#### [What is required]
Output each line exactly as it appears, skipping any embedded picture. Write them as strings in a JSON array, leaving out blank lines.

#### [Source excerpt]
----
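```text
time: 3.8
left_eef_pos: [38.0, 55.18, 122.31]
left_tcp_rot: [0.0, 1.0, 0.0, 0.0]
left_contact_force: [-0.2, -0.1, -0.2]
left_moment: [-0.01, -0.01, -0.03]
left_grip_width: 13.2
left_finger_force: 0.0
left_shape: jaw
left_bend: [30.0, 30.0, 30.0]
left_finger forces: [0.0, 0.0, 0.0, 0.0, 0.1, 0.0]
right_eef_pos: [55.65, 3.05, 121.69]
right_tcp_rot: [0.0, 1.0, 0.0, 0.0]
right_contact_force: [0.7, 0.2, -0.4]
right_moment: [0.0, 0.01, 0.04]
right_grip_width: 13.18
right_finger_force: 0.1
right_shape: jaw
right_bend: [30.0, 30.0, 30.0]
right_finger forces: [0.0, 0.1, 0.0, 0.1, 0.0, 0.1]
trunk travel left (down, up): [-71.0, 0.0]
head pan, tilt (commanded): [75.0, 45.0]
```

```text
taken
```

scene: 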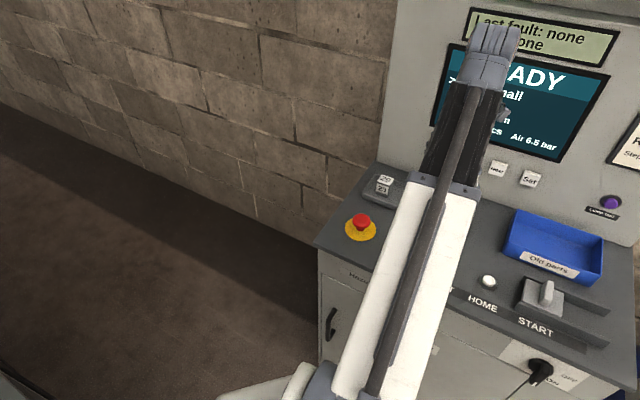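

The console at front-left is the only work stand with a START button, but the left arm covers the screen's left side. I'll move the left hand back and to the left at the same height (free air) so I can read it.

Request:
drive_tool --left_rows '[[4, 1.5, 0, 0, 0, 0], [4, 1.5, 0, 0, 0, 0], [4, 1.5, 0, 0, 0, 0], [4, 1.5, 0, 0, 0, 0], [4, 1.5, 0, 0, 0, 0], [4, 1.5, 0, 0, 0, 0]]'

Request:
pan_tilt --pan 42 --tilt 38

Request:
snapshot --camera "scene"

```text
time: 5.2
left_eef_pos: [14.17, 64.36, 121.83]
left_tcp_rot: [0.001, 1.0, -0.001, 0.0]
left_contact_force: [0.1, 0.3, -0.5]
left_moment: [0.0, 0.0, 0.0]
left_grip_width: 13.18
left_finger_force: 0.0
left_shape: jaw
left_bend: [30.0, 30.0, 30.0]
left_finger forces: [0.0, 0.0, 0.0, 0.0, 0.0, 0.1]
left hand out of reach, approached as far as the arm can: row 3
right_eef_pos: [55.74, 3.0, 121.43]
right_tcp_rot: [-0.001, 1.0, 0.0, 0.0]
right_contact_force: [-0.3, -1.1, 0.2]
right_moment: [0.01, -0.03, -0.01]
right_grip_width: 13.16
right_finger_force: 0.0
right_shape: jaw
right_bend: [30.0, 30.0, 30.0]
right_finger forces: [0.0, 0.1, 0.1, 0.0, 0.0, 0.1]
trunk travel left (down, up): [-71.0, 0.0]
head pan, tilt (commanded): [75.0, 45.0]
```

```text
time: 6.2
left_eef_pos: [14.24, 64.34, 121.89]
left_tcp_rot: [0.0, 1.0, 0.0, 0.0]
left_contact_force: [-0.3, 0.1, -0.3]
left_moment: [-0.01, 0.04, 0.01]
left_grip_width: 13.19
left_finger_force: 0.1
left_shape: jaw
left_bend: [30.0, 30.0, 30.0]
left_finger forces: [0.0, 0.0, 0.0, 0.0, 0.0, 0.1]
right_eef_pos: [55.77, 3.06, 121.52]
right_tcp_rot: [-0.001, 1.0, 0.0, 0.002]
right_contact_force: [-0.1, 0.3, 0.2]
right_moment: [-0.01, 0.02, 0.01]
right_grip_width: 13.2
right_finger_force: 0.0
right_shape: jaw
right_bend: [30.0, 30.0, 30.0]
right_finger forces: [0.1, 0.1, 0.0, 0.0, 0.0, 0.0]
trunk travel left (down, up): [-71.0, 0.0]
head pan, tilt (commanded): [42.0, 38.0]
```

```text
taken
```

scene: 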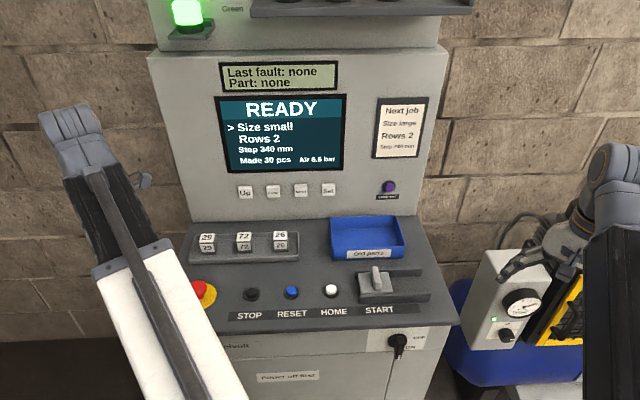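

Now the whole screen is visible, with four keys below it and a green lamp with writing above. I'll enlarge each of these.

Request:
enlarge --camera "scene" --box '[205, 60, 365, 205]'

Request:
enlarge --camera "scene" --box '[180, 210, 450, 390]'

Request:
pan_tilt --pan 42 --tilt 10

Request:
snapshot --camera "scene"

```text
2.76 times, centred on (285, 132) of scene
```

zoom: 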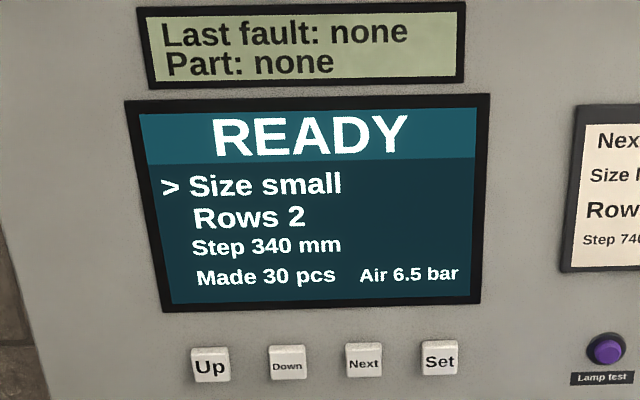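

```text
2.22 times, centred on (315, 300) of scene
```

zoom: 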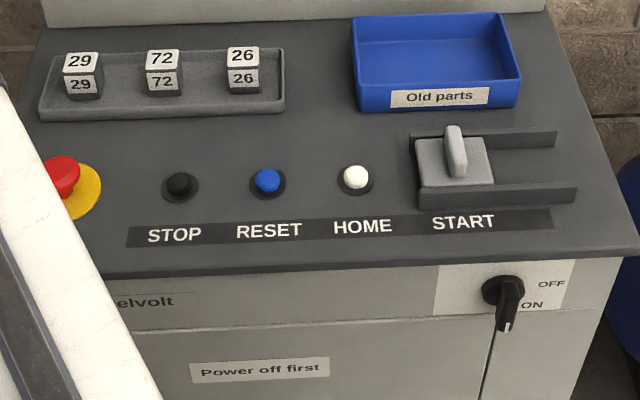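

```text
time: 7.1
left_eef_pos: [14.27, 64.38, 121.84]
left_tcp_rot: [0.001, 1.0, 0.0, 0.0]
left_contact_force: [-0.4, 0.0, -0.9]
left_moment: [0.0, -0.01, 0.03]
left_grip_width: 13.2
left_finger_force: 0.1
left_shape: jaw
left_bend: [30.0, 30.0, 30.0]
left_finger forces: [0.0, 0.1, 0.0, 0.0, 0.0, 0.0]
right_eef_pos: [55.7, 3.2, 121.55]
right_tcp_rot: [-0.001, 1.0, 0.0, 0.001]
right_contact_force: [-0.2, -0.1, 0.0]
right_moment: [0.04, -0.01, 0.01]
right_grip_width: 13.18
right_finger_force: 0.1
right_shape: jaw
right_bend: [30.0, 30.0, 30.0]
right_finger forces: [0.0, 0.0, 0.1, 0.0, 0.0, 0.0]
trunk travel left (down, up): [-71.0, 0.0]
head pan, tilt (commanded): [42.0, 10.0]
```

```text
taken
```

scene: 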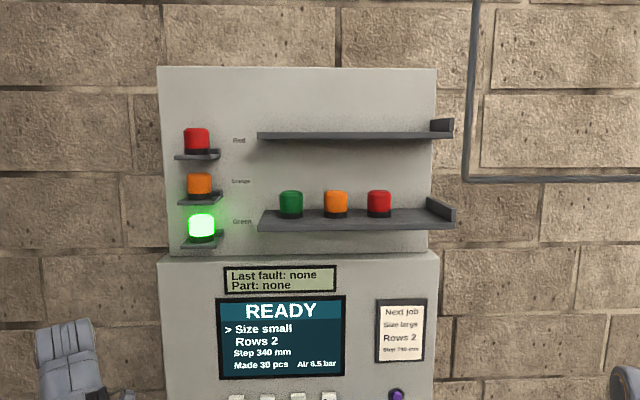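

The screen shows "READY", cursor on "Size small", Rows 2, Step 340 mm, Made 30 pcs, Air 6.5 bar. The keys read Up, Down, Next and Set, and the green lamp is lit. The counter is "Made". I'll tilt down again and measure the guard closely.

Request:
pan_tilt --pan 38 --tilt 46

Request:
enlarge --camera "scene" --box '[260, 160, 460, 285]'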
----
#### [Solution to this task]
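[
  "```text",
  "time: 3.8",
  "left_eef_pos: [38.0, 55.18, 122.31]",
  "left_tcp_rot: [0.0, 1.0, 0.0, 0.0]",
  "left_contact_force: [-0.2, -0.1, -0.2]",
  "left_moment: [-0.01, -0.01, -0.03]",
  "left_grip_width: 13.2",
  "left_finger_force: 0.0",
  "left_shape: jaw",
  "left_bend: [30.0, 30.0, 30.0]",
  "left_finger forces: [0.0, 0.0, 0.0, 0.0, 0.1, 0.0]",
  "right_eef_pos: [55.65, 3.05, 121.69]",
  "right_tcp_rot: [0.0, 1.0, 0.0, 0.0]",
  "right_contact_force: [0.7, 0.2, -0.4]",
  "right_moment: [0.0, 0.01, 0.04]",
  "right_grip_width: 13.18",
  "right_finger_force: 0.1",
  "right_shape: jaw",
  "right_bend: [30.0, 30.0, 30.0]",
  "right_finger forces: [0.0, 0.1, 0.0, 0.1, 0.0, 0.1]",
  "trunk travel left (down, up): [-71.0, 0.0]",
  "head pan, tilt (commanded): [75.0, 45.0]",
  "```",
  "```text",
  "taken",
  "```",
  "scene: ",
  "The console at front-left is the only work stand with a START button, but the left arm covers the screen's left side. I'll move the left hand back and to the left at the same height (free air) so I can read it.",
  "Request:",
  "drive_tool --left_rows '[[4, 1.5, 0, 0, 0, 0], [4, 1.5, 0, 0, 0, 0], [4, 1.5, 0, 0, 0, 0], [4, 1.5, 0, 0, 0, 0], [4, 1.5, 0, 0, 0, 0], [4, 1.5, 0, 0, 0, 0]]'",
  "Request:",
  "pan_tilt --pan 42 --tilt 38",
  "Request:",
  "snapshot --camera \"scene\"",
  "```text",
  "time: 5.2",
  "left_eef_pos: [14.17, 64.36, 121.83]",
  "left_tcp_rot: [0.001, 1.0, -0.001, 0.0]",
  "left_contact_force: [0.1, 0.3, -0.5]",
  "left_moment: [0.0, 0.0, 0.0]",
  "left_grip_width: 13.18",
  "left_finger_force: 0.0",
  "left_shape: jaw",
  "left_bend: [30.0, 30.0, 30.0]",
  "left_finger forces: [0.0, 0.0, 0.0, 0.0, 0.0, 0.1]",
  "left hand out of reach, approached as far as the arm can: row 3",
  "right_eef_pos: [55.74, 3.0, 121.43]",
  "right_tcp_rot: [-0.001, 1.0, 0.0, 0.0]",
  "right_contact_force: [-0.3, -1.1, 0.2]",
  "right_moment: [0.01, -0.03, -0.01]",
  "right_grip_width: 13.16",
  "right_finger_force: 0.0",
  "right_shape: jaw",
  "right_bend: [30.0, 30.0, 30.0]",
  "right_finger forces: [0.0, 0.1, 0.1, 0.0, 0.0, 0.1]",
  "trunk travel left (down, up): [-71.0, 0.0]",
  "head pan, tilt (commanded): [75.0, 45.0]",
  "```",
  "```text",
  "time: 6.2",
  "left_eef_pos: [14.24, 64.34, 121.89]",
  "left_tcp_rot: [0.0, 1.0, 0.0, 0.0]",
  "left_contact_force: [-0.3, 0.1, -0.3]",
  "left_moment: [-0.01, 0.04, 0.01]",
  "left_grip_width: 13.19",
  "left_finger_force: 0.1",
  "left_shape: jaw",
  "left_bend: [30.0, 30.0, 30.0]",
  "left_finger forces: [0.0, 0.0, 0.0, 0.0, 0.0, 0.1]",
  "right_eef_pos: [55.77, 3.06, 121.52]",
  "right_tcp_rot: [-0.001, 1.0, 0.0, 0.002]",
  "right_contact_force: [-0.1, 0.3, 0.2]",
  "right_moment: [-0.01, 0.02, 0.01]",
  "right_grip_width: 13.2",
  "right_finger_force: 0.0",
  "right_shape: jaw",
  "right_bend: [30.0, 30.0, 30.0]",
  "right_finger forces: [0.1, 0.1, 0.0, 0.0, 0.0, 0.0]",
  "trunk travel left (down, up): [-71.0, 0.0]",
  "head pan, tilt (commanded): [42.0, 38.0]",
  "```",
  "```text",
  "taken",
  "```",
  "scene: ",
  "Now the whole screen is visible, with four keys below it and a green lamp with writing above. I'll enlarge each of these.",
  "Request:",
  "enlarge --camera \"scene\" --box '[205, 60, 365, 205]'",
  "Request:",
  "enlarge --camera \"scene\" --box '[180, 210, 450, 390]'",
  "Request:",
  "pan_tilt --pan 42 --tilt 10",
  "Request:",
  "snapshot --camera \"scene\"",
  "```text",
  "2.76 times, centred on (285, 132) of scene",
  "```",
  "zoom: ",
  "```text",
  "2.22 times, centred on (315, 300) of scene",
  "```",
  "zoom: ",
  "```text",
  "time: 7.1",
  "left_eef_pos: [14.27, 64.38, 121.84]",
  "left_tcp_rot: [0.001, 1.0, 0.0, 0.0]",
  "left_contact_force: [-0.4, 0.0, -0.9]",
  "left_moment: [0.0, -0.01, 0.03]",
  "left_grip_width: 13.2",
  "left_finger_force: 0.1",
  "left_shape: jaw",
  "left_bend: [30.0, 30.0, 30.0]",
  "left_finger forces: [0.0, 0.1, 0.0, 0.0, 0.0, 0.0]",
  "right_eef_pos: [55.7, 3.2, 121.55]",
  "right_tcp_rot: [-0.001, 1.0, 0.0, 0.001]",
  "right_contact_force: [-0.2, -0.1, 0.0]",
  "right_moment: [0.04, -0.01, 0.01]",
  "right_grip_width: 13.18",
  "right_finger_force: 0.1",
  "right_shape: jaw",
  "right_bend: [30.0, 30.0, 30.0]",
  "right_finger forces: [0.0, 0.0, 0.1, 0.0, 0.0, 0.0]",
  "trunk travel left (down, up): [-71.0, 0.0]",
  "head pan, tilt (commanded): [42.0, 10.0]",
  "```",
  "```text",
  "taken",
  "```",
  "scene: ",
  "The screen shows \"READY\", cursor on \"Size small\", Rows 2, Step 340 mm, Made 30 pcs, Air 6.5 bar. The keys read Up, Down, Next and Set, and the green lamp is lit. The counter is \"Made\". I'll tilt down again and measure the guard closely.",
  "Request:",
  "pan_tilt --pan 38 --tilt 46",
  "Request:",
  "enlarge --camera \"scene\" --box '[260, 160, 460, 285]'"
]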